EXERCISE TASK:
Give the document excerpt once more, exactly.

DATASET CONTENT:
-- Start --
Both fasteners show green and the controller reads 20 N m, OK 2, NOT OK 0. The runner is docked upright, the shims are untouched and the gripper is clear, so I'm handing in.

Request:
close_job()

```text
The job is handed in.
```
-- End --
DOCUMENT EXCERPT:
-- Start --
In some embodiments, a system 100 for creating NMC-type cathode particles 155 as shown in FIG. 1, may be used. The system 100 may include at least one chamber 105 to hold the initial precursor solution 150, a nebulizer 110 (or sonicator) to vaporize the initial precursor solution 150, an anode 115 and a cathode 120 positioned within a reactor vessel 125, and a power source 135 for applying a current 137 to the anode 115 and cathode 120. At least one carrier gas tank 140 may be used to store a carrier gas, which can be combined with a liquid precursor 145 to form an initial precursor solution 150. In some embodiments, a carrier gas tank 140 may be a metal cylinder containing a carrier gas 142 at a substantially high pressure.

In some embodiments, the system 100 may include a fluid-bed (not shown in FIG. 1) to entrain the initial precursor solution 150 in an inert gas (i.e., a carrier gas 142) through a quartz hollow tube reactor 130 in which plasma may be generated from an induction coil (not shown in FIG. 1). The relatively small-diameter of the reactor vessel 125, substantially uniform heating to a desired temperature and a targeted supply of lithium from a lithium source all aim to substantially minimize the energy footprint for the process. A power source 135 providing approximately 6 kVA, may be connected to the reactor vessel 125.
-- End --
OUTPUT FOR THIS TASK:
In some embodiments, a system 100 for creating NMC-type cathode particles 155 as shown in FIG. 1, may be used. The system 100 may include at least one chamber 105 to hold the initial precursor solution 150, a nebulizer 110 (or sonicator) to vaporize the initial precursor solution 150, an anode 115 and a cathode 120 positioned within a reactor vessel 125, and a power source 135 for applying a current 137 to the anode 115 and cathode 120. At least one carrier gas tank 140 may be used to store a carrier gas, which can be combined with a liquid precursor 145 to form an initial precursor solution 150. In some embodiments, a carrier gas tank 140 may be a metal cylinder containing a carrier gas 142 at a substantially high pressure.

In some embodiments, the system 100 may include a fluid-bed (not shown in FIG. 1) to entrain the initial precursor solution 150 in an inert gas (i.e., a carrier gas 142) through a quartz hollow tube reactor 130 in which plasma may be generated from an induction coil (not shown in FIG. 1). The relatively small-diameter of the reactor vessel 125, substantially uniform heating to a desired temperature and a targeted supply of lithium from a lithium source all aim to substantially minimize the energy footprint for the process. A power source 135 providing approximately 6 kVA, may be connected to the reactor vessel 125.